There was a military coup in Thailand last month, but walking around the streets of downtown Bangkok you wouldn’t know it. Vendors are out on the sidewalks every weekday morning hawking everything from coin purses to chicken on a stick (dark meat, of course, it’s Asia). Alleyway markets are jammed with shoppers by 9am.
It’s business as usual for the everyday Thai citizen, although hotels and sit down restaurants frequented by tourists have been more affected. It’s low season here, technically monsoon season from May onward. That means sprinkles for an hour or two everyday and overcast skies the rest of the time. The temperature when it’s overcast is in the mid-80s and it’s only slightly more humid than Hawaii in the summer. But the bad publicity from the coup has meant bookings are off by half in most places. Krabi and Phuket, beach towns in the south, report occupancies are down to 35 percent.
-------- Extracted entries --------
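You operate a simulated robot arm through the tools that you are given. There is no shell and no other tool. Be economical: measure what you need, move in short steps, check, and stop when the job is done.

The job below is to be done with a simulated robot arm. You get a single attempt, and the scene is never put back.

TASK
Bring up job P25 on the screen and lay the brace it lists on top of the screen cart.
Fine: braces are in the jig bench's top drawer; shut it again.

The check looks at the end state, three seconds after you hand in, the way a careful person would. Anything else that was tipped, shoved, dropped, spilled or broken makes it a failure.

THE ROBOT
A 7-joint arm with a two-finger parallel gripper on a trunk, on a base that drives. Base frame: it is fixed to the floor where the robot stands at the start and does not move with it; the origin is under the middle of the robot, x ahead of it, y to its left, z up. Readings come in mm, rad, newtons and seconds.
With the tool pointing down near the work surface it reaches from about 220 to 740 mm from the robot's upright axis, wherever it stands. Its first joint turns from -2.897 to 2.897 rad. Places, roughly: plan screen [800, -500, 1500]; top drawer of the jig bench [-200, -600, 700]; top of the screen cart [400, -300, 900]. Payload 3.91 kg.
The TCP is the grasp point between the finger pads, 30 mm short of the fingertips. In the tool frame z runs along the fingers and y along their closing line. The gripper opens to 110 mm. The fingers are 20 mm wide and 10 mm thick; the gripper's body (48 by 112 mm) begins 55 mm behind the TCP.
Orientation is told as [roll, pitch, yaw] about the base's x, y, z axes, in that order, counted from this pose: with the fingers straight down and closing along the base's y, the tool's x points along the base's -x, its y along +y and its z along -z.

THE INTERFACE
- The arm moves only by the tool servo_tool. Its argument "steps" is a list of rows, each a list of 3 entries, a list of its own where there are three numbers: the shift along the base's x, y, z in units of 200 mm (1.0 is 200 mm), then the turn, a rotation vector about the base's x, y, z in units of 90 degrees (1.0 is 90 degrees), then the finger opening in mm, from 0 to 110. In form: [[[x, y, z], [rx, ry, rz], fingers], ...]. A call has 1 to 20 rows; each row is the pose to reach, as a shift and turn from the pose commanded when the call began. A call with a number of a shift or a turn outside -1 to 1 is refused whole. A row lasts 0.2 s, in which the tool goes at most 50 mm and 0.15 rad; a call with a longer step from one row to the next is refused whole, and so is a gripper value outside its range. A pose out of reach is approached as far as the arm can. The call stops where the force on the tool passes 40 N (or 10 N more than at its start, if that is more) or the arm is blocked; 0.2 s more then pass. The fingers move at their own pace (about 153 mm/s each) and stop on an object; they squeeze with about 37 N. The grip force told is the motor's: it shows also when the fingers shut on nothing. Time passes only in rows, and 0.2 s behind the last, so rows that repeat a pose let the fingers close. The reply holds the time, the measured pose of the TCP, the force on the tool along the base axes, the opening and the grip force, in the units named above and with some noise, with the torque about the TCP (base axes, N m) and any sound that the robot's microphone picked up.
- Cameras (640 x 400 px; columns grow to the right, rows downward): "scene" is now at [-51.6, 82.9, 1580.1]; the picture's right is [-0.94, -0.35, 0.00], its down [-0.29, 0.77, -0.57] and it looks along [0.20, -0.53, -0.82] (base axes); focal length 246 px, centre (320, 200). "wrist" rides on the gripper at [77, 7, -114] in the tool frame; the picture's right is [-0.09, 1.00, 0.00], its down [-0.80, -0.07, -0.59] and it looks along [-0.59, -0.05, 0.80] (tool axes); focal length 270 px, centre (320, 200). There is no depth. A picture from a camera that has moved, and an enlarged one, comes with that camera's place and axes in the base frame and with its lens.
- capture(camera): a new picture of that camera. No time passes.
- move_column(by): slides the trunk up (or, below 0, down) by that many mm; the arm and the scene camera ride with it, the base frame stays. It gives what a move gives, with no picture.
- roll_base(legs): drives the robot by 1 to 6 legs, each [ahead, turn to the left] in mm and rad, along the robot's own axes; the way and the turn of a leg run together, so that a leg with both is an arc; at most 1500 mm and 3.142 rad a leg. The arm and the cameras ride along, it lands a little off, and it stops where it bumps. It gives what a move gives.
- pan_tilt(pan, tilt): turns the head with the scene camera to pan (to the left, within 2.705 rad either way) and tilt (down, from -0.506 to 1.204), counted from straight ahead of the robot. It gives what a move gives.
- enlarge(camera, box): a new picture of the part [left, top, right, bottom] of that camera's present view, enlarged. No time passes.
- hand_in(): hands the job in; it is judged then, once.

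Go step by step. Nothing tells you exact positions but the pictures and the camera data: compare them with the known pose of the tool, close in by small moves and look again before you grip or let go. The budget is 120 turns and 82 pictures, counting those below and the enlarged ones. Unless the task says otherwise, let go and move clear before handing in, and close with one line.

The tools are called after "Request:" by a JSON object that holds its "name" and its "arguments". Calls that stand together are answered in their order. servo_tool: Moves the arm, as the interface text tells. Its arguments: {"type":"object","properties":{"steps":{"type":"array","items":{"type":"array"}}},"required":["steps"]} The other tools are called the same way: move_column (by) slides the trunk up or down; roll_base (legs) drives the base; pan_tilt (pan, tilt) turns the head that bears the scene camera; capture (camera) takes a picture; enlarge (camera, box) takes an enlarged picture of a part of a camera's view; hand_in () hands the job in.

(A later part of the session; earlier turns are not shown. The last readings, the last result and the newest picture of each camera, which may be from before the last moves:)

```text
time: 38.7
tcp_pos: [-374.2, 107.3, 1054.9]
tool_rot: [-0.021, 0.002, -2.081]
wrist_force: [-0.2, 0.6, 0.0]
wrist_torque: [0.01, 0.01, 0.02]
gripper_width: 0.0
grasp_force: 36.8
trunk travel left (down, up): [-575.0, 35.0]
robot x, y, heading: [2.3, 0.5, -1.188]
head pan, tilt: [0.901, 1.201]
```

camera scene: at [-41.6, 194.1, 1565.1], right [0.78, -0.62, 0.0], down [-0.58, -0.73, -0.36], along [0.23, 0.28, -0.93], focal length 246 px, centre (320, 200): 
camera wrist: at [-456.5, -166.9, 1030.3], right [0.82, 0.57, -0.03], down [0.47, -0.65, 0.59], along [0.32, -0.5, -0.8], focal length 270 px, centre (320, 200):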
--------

Practically speaking, this political unrest means lower prices for travelers. We’re staying in a hotel our first 3 days here and when I booked online, rates had been discounted 20 percent. The hotel upgraded us to a bigger room when we got here, too.
There’s been no sign of police or military in the Silom Satorn district around our hotel. It’s a commercial district, lots of office buildings around here. On our cab ride from the airport just before midnight, it looked like some nighttime food stalls were ignoring the midnight-4am curfew. We saw men in fatigues only once on the ride, hanging around two Humvees parked along the side of the road, presumably guarding some government building.
Don’t get me wrong, the situation is still serious. Last I checked, high ranking members of the ousted democratically elected government are still being detained by the junta, as are a few outspoken journalists. Given my profession and our relative lack of knowledge of politics in Southeast Asia, plenty of friends and family questioned the wisdom of our trip.
But as far as the effect of the coup on everyday life? From what we can see, it’s minimal. As a friend who has lived here on and off since 2003 says, “This is now normal for Thailand.” Interesting how American news media portray something rather different.